Aber ob es das richtige Mittel ist, Zeit zu „beugen“? Die gesellschaftliche Übereinkunft zu seinem Nicht-Nachteil „tweaken“? Das wird nicht nur nicht auffallen, sondern da es die gesellschaftliche Vereinbarung ist und alle Menschen betrifft, negative Bewertungen nach sich ziehen.
Solche Zeitangaben sollten aus Verbrauchersicht absolut, also realtime, sein, selbst, wenn die Verspätungen kein gutes Licht werfen.

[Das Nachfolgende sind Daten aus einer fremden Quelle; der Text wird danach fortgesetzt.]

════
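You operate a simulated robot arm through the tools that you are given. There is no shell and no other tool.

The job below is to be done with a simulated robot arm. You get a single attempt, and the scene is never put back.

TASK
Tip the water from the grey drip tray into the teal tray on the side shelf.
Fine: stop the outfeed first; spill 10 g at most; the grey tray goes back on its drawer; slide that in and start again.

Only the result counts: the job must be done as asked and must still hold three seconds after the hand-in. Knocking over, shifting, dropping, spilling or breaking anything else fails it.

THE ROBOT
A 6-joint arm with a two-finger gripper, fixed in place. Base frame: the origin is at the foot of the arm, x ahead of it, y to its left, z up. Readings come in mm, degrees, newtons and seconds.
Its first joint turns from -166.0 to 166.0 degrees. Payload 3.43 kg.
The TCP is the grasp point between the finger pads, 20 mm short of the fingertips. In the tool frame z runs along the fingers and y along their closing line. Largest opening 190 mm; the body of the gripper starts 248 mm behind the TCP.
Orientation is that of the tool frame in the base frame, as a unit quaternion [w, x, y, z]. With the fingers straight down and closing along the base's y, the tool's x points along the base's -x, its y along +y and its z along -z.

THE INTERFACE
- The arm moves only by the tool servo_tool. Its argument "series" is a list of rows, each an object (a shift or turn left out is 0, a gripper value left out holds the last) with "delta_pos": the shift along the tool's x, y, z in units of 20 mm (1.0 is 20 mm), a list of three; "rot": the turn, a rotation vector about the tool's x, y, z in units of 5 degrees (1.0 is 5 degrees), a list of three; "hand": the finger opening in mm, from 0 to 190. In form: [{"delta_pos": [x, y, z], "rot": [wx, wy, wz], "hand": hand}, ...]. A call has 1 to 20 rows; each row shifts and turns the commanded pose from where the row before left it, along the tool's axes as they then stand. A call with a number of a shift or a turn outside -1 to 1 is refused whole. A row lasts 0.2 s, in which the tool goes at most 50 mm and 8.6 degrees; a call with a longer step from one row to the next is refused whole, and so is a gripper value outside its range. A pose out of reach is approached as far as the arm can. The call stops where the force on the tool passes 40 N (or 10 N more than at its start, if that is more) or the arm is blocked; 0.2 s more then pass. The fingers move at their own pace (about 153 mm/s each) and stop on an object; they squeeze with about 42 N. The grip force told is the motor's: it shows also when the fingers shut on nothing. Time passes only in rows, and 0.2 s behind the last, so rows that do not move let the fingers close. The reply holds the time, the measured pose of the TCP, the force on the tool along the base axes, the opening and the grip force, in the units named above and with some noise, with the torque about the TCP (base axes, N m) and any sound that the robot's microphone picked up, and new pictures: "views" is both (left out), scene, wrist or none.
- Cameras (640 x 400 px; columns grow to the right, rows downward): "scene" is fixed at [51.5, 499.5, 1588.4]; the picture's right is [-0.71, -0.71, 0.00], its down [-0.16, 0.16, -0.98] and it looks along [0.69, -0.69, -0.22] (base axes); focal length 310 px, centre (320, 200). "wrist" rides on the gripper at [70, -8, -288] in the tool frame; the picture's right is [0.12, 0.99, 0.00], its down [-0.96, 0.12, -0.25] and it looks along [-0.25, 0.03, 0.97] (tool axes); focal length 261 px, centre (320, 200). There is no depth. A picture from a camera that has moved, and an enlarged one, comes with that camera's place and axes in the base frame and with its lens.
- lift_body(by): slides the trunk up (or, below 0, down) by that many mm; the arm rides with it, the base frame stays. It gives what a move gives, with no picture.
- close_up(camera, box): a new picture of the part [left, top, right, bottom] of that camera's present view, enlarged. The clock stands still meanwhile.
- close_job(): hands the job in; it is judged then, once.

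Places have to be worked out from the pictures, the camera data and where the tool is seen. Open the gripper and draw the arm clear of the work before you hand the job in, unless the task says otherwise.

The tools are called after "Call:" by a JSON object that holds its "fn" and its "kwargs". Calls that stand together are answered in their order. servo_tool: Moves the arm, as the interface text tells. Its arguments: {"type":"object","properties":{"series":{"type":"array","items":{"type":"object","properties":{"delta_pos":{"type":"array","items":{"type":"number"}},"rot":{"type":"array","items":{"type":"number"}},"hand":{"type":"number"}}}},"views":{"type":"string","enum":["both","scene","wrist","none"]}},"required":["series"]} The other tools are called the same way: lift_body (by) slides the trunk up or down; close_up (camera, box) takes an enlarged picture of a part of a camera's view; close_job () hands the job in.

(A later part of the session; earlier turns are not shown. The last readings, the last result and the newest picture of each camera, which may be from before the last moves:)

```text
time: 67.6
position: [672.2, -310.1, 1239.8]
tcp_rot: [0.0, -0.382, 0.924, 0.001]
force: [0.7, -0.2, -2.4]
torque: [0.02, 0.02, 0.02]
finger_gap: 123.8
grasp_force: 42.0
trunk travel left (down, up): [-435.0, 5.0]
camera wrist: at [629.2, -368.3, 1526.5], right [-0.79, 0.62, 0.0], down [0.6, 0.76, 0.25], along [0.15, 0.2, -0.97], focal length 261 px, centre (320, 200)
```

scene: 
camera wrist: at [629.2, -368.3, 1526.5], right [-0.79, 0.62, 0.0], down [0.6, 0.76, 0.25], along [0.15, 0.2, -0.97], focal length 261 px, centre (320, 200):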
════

Noch folgende Anekdote: Schlimmer als das sind die Ansagen auf Münchener S-Bahnhöfen mit dummen Sprachautomaten. Es verlängert sich selbst beim Herunterfallen des Himmels die voraussichtliche Eintreffszeit auf 5, 10, 15 und 20 Minuten. Dann, ja dann ist  die nächste S-Bahn dran. Der Leser hat es sicherlich erraten: Die Ansage beginnt wieder bei 5 Minuten. Als frisch eingetroffener Fahrgast auf (mittlerweile durch Verzweiflung) geräumtem Bahnsteig ist so nicht zu ermitteln, dass man besser zuhause bliebe.